BEGIN Task input

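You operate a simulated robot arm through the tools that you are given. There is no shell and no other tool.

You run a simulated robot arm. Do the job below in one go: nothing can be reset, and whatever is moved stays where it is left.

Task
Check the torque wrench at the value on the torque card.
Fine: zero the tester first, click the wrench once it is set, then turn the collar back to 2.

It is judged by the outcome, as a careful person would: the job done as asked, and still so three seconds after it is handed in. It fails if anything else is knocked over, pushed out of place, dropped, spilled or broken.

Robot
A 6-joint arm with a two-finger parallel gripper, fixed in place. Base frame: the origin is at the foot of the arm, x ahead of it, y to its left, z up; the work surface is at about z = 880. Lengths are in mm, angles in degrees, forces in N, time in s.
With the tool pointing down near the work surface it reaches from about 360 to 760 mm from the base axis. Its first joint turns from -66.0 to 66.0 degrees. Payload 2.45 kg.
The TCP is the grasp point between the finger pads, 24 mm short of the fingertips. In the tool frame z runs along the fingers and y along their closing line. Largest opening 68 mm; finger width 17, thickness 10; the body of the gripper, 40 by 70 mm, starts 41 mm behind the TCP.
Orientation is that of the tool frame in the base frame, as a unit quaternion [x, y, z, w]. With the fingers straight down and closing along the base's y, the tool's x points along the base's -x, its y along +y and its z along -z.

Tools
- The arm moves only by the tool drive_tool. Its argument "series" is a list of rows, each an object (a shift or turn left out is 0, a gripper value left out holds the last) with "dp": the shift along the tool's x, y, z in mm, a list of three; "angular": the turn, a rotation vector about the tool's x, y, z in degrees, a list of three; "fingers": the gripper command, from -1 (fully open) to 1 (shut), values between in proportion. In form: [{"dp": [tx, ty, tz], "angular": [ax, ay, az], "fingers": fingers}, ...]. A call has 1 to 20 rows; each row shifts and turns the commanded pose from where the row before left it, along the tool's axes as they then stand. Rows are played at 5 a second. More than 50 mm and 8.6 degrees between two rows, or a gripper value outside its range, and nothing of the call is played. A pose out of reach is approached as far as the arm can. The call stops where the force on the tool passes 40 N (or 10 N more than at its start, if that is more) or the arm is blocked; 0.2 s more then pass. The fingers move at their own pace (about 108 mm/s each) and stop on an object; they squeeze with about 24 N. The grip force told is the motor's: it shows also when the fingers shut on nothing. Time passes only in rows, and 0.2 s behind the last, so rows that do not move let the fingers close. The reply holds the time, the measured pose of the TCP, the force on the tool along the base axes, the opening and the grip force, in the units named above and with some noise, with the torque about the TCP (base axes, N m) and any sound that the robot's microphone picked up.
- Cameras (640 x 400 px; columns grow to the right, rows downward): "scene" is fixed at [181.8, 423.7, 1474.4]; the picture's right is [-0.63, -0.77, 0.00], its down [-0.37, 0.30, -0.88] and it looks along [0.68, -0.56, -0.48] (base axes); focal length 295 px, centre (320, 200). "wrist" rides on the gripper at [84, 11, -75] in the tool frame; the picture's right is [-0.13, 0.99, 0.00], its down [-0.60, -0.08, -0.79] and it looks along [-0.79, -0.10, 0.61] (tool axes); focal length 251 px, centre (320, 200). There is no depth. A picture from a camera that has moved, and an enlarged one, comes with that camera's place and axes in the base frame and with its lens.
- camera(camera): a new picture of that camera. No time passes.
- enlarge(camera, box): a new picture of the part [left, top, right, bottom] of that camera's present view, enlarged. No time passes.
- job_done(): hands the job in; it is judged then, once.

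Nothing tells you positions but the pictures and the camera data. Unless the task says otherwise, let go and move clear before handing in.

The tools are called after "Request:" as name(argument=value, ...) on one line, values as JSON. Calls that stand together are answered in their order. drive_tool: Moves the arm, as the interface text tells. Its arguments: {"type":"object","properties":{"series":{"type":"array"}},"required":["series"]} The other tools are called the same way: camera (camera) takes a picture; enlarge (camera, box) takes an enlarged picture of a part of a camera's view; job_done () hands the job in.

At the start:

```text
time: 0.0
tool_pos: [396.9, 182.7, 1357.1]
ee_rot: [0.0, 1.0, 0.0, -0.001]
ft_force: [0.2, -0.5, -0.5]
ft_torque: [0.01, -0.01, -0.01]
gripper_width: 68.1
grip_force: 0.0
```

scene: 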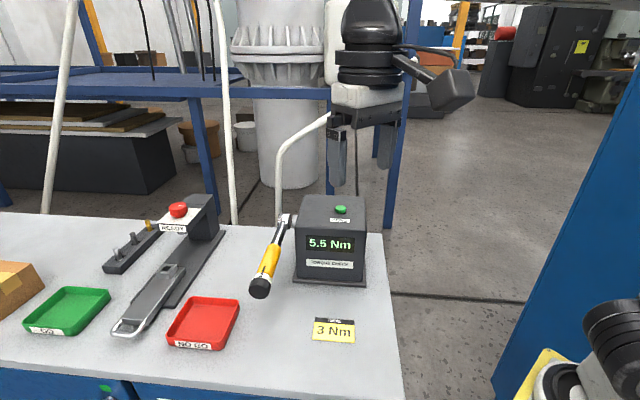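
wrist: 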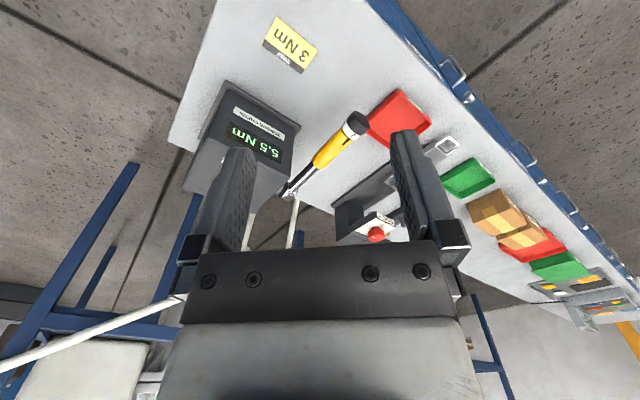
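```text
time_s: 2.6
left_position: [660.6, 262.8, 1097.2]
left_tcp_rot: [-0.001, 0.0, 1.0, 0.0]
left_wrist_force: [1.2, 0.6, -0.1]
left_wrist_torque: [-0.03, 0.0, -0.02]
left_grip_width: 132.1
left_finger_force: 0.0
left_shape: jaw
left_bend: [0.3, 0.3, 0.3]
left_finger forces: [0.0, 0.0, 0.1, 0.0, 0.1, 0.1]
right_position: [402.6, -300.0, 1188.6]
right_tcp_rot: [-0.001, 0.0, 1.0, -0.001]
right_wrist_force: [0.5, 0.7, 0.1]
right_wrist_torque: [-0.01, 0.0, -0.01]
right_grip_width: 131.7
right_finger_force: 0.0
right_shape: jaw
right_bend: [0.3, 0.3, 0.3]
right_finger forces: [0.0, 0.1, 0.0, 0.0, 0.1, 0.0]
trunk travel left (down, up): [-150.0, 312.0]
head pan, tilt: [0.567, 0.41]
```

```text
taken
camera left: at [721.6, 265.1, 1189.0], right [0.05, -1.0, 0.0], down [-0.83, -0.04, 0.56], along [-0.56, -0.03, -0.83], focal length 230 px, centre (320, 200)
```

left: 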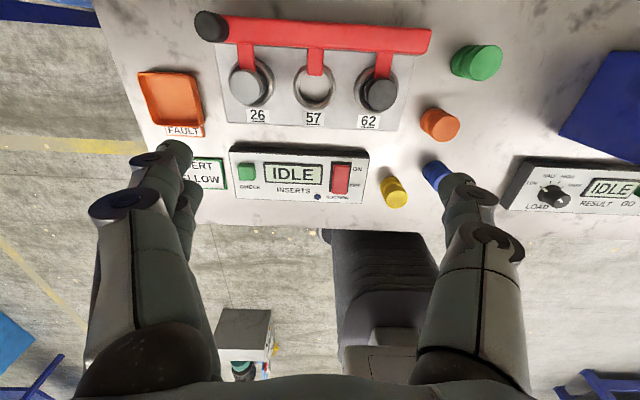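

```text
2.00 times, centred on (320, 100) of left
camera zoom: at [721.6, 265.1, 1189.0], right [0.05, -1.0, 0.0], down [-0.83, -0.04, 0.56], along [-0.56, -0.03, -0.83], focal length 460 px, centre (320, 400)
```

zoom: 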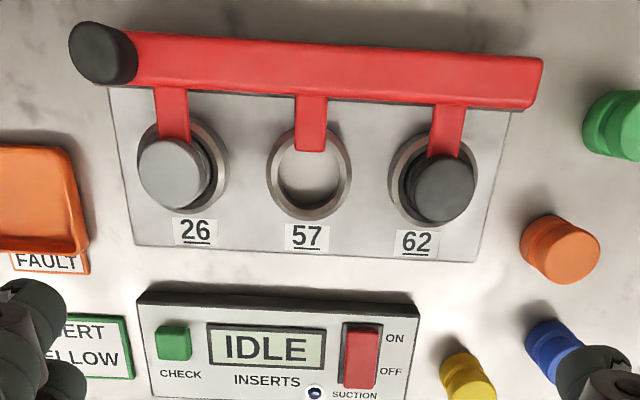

END Task input

Problem to solve:
Look through the data above. Each line containing the word "simulated" needs to be copied.

Solution:
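You operate a simulated robot arm through the tools that you are given. There is no shell and no other tool.
You run a simulated robot arm. Do the job below in one go: nothing can be reset, and whatever is moved stays where it is left.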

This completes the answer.